October 29, 2015 12:00 am | Updated 05:36 am IST - Manipal:

The Kasturba Medical College (KMC) and Philips Healthcare announced the launch of the State’s first set of chest pain clinics here.

Addressing presspersons here on Wednesday, Srinivas Prasad, CEO, Philips Innovation Campus, said the clinics will enable small hospitals and nursing homes in and around Manipal to provide timely and quality emergency cardiac care to citizens, and save more lives.

While cardiovascular diseases have quadrupled in the last 40 years, it’s a known fact that 50 per cent of the affected patients arrived too late for appropriate treatment. If the patient received treatment within one hour of the attack — called ‘the golden hour’ — the possibilities of saving his/her life would increase manifold.

The chest pain clinics will be operated under the ‘hub and spoke’ model and will include five ‘spoke’ hospitals (chest pain clinics) and one ‘hub’ hospital (KMC). Each clinic will be a small healthcare facility equipped with Philips Efficia ECG-100 systems to wirelessly transmit ECG reports of patients in real time from the ‘spokes’ (chest pain clinics) to the ‘hub’ (KMC).

Once a patient is confirmed as suffering from a Myocardial Infarction, known as a heart attack, he/she would be immediately transported via ambulance from the clinic to the KMC, for primary Percutaneous Coronary Intervention (PCI) within the golden hour.

The clinics, led by doctors, are located in five places in and around Manipal. They are Avinash/Ranjitha at Malpe Urban Health Centre; Kirthinath Ballal at Dr. T.M.A. Pai Rotary Hospital, Karkala; Vijaya Lakshmi at Hirebettu Primary Health Centre; Narasimha Nayak at Hebri Community Health Centre; and Manmohan Shetty, an Ayurvedic general practitioner at Kukkikatte.

Philips Healthcare will support the KMC with training the staff, recording and storing all ECG related data, developing protocols and periodic review of data. “Together with KMC, we are proud to launch the State’s first set of chest pain clinics,” Mr. Prasad said.

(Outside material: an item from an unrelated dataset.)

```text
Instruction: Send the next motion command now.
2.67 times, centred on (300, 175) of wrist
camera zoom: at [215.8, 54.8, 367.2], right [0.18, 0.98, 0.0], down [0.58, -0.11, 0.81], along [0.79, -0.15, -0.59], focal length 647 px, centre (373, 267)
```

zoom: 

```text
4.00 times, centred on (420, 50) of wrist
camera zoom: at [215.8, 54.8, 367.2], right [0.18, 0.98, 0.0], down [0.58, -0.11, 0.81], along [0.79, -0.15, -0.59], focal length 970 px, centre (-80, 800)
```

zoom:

Ranjan Shetty, Head of the Department of Cardiology, KMC, said cardiac mortality was high in suburbs and rural areas because of unavailability of required infrastructure making saving lives difficult. For a cardiac patient to be treated in time, diagnosis and treatment should begin in 7 to 8 minutes. However, in most cases, time was wasted due to lack of adequate infrastructure. Another problem was that without access to ECG reports, it took time for the doctor to aptly diagnose the reason for sickness. “These chest pain clinics will help doctors save diagnosis time by accurately identifying high-risk patients. Once an issue is identified, the hospital can prepare to receive the patient and treatment can begin without any delay,” he said.